Stephen the Fourth, a Roman whose father was Julius, in the third month of his pontificate journeyed to Emperor Louis (Ludovicum) in Gaul. He respectfully sent forth Theodolphus, the local bishop, together with the clergy, to meet him, and also personally received him with great honor and respect. This Stephen was born of noble parents, and possessed such scriptural wisdom and wholesome disposition that he was piously regarded by all. And, as they say, he anointed and crowned said Louis. After various dealings between them, involving the peace of Italy, Leo returned to Rome, bringing with him a very costly cross of great value, which Louis presented to Saint Peter’s at his own expense. And this very holy pope died in the seventh month of his pontificate, and was buried in the Basilica of Peter. The seat, by his death, was then vacant eleven days.[Stephen IV, pope from June 816 to January 817, succeeded Leo III. He was consecrated immediately, and promptly ordered the Roman people to swear fidelity to Louis the Pious, to whom he paid a personal visit at Rheims. There he crowned the king and queen, but not until he had received homage from the emperor, who recognized him as his spiritual superior. Stephen died the year after his return to Rome.]

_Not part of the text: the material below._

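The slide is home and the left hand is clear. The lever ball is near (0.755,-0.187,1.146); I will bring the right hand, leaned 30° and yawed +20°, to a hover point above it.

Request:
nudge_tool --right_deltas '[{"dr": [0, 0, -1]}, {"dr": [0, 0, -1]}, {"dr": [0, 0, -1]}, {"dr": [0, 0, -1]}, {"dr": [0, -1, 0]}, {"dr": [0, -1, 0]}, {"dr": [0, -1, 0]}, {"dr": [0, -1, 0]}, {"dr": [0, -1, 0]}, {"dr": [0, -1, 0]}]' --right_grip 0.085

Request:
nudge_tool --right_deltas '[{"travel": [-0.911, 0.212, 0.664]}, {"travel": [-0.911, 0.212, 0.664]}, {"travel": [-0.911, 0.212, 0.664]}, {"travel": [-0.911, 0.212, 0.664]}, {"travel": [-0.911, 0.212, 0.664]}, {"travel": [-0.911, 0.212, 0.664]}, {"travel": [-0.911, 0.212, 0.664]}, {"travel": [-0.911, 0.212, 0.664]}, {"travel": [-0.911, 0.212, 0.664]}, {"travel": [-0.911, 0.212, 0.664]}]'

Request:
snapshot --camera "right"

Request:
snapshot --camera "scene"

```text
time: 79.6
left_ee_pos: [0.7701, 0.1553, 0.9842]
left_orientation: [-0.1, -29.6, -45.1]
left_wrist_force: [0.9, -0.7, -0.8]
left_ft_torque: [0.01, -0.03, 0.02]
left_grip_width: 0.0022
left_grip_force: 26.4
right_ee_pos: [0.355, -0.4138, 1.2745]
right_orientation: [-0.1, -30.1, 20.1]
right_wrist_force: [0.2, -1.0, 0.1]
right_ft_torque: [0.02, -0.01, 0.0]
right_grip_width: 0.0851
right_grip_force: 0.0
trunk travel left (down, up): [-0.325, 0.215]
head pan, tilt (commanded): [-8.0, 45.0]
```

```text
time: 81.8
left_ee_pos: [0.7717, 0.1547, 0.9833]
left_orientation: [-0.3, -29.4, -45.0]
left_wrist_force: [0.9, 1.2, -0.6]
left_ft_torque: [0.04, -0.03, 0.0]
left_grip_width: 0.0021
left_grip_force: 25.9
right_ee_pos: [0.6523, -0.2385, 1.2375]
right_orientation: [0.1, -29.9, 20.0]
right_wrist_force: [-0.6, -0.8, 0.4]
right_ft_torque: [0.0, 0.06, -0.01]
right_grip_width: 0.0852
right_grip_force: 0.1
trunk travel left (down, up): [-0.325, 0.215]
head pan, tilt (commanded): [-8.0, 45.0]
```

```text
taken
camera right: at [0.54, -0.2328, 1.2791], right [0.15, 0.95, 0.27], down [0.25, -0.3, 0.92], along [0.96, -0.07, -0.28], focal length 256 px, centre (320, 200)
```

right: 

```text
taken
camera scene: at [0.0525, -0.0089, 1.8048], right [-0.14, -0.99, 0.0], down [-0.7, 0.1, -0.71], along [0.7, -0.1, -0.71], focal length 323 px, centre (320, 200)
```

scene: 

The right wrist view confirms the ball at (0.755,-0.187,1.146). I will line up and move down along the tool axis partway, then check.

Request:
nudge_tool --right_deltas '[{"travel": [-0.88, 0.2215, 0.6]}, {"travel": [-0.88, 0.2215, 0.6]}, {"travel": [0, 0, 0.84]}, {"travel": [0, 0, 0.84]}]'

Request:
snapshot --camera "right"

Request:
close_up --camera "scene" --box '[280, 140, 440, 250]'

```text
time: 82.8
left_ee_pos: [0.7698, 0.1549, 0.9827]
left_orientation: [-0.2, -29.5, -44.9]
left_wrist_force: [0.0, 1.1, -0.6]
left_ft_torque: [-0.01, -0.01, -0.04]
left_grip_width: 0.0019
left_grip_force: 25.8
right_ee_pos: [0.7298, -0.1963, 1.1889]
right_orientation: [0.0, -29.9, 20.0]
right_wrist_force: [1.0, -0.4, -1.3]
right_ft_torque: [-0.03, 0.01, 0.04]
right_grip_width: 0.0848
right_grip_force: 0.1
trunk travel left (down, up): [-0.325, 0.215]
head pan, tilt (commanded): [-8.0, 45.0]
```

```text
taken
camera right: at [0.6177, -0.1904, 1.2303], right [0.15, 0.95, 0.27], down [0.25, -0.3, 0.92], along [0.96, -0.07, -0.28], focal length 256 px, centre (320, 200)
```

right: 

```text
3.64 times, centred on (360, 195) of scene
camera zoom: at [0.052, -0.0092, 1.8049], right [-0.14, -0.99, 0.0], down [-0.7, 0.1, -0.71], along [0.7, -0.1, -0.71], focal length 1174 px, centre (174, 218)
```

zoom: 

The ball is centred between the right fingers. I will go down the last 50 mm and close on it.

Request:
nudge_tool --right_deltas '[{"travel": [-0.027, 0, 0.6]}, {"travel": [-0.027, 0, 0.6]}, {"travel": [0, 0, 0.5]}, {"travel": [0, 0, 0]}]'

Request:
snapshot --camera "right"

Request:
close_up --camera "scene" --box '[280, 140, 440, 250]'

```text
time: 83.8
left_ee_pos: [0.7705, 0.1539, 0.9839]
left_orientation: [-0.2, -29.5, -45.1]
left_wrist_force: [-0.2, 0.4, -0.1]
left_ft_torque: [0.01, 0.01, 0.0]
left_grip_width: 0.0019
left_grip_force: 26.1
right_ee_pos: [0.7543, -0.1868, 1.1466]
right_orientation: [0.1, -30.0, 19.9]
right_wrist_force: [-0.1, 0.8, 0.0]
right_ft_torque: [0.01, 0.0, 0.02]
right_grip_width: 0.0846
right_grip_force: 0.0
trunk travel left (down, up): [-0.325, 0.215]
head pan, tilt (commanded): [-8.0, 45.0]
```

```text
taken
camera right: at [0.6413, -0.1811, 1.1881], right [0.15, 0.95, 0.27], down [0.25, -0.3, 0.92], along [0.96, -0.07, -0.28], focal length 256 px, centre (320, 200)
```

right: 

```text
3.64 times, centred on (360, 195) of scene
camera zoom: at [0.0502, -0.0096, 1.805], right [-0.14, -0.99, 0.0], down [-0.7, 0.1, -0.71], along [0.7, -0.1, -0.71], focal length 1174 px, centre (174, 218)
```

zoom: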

Paschal (Pascalis), the first pope of this name, a Roman whose father was Bonofus, was elected pope without the sanction of the emperor. As soon as he received the pontificate, he sent his emissaries to Emperor Louis to inquire whether he was obliged to accept the pontificate at the hands of the clergy and the people who had elected him; but Louis was satisfied with the proceedings, and said that the decision of the clergy and the people was to be observed; but that in future they were to be careful not to offend his majesty. Pope Stephen, while he still lived, placed this man (i.e., Paschal), on account of his virtue and learning, in charge o the monastery of Saint Stephen the Martyr in the Vatican; and he erected several churches and repaired others, and translated a number of holy bodies to worthy places. He died in the seventh year, third month and seventeenth day of his pontificate, and was buried in the Basilica of Peter. The seat then was vacant for four days.[Paschal I, native of Rome, was raised to the pontificate in 817 by acclamation of the clergy, and consecrated without imperial sanction. The new pontiff laid the blame for this hasty procedure on the clergy and people of Rome; and although Louis the Pious accepted the excuse, he gave warning that in the future his sovereign rights must not be so abused. Paschal’s relations with the imperial house were never very cordial, and he failed to win over the Roman nobles. He died in 824, and was succeeded by Eugenius II.]